_Excerpt to read_.
In 1883 another Act was passed in England
which repealed the 1869 Act and amended and consolidated the law. This is the
Act that laid the basis of modern Bankruptcy administration. It separated the
judicial and administrative functions. The judicial functions remained vested
in the High Court and County Courts while the administrative functions were
transferred to a Board of Trade. The 1883 Act also introduced the present day
law on the following
The public investigation by the Court into
the debtor’s conduct;
Punishment for Bankruptcy offences
committed by the bankrupt;
Strict investigation and proof of debt;
General supervision of proceedings
including the control of funds and independent audits of trustee’s accounts.
No important reforms were introduced by the
Bankruptcy Act of 1890 and the Bankruptcy and Deeds of Arrangement Act of 1913.
The main reforms made by the 1890 Act was in respect of the conditions for the
discharge of a bankrupt. The 1913 Act made offences by Bankrupts punishable
summarily and tightened the law as to their criminal liability.
The present law of bankruptcy in England is
contained in the following:-
1. The Bankruptcy Act of 1914 which was a
consolidating Act of Bankruptcy Legislation;
2. The Bankruptcy Rules of 1915;
3. The Bankruptcy Amendment Act of 1926;
4. The Judicial Decisions on the
construction of these statutes.
However, it is important to note that there
have been subsequent developments in England culminating in the enactment of
the 1986 Insolvency Act which contains all provisions relating not only to
individual bankruptcy but also corporate insolvency. In Kenya, Bankruptcy is
governed by the Bankruptcy Act 1930, the present Chapter 53 of the Laws of
Kenya.
1. This Act is largely identical to the
English Bankruptcy Act of 1914 and the Bankruptcy Amendment Act of 1926.
2. The Bankruptcy Rules are again similar to
the English Bankruptcy Rules of 1952 which do not differ significantly from the
English bankruptcy rules of 1915.

_Given instruction a_.
Among the lines below, keep only those from the one containing "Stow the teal" through the one containing "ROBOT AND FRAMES", and reproduce them exactly.

_Data shown_.
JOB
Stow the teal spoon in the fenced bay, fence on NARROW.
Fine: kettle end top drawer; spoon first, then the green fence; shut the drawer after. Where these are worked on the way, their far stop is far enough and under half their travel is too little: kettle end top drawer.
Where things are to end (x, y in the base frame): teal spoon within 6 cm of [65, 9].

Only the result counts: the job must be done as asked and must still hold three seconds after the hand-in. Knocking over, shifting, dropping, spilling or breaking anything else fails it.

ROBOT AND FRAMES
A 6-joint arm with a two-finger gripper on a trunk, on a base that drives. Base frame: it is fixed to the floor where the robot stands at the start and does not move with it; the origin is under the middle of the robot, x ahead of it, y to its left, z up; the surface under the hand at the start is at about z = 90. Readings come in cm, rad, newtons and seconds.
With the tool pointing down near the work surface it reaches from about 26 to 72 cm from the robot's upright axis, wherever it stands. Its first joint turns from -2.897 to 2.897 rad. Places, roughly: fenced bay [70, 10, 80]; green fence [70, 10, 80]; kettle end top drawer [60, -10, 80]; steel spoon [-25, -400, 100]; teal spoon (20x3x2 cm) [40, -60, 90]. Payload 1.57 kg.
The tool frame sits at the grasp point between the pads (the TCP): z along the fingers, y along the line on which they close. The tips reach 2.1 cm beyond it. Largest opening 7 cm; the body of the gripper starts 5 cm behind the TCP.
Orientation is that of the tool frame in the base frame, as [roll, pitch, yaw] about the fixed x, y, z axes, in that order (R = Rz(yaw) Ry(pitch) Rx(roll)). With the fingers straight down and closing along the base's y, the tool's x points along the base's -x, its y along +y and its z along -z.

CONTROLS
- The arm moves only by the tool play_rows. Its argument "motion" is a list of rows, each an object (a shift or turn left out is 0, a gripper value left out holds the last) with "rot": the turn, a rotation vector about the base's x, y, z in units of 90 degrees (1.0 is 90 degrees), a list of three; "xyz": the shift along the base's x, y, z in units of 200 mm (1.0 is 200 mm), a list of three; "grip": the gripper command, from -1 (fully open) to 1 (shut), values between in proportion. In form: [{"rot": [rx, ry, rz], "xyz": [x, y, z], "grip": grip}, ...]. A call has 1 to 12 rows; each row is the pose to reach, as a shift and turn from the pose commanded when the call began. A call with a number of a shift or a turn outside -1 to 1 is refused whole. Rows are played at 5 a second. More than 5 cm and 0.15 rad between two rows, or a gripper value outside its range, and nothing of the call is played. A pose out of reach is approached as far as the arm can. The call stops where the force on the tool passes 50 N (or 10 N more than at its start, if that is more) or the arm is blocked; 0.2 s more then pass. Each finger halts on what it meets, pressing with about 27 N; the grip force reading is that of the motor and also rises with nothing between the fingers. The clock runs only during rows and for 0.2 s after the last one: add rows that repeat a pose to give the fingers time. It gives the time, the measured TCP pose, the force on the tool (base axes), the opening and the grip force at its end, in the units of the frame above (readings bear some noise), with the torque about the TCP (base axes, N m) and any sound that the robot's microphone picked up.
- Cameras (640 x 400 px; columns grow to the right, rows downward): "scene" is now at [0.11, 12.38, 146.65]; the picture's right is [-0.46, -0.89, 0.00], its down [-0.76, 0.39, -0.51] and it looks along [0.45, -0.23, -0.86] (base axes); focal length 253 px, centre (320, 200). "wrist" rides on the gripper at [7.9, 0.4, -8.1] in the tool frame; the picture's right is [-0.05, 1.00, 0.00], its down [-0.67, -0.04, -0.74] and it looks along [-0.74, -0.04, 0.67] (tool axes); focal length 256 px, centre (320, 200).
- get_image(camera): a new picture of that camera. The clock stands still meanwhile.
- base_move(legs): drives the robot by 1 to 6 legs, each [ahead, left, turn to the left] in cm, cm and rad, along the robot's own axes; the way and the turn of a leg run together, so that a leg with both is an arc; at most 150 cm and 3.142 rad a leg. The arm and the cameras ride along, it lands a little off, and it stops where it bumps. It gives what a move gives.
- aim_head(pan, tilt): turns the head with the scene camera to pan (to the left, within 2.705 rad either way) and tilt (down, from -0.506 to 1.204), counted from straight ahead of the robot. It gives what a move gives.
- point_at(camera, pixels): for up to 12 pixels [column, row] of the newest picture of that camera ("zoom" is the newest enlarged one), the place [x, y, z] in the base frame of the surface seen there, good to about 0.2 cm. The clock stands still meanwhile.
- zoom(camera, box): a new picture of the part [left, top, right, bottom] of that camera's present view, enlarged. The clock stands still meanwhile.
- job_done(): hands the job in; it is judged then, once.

_Given instruction b_.
Extract from the excerpt to read the words running from "The main reforms" to "of these statutes.".

_Exercise solution a_.
Stow the teal spoon in the fenced bay, fence on NARROW.
Fine: kettle end top drawer; spoon first, then the green fence; shut the drawer after. Where these are worked on the way, their far stop is far enough and under half their travel is too little: kettle end top drawer.
Where things are to end (x, y in the base frame): teal spoon within 6 cm of [65, 9].

Only the result counts: the job must be done as asked and must still hold three seconds after the hand-in. Knocking over, shifting, dropping, spilling or breaking anything else fails it.

ROBOT AND FRAMES

_Exercise solution b_.
The main reforms made by the 1890 Act was in respect of the conditions for the
discharge of a bankrupt. The 1913 Act made offences by Bankrupts punishable
summarily and tightened the law as to their criminal liability.
The present law of bankruptcy in England is
contained in the following:-
1. The Bankruptcy Act of 1914 which was a
consolidating Act of Bankruptcy Legislation;
2. The Bankruptcy Rules of 1915;
3. The Bankruptcy Amendment Act of 1926;
4. The Judicial Decisions on the
construction of these statutes.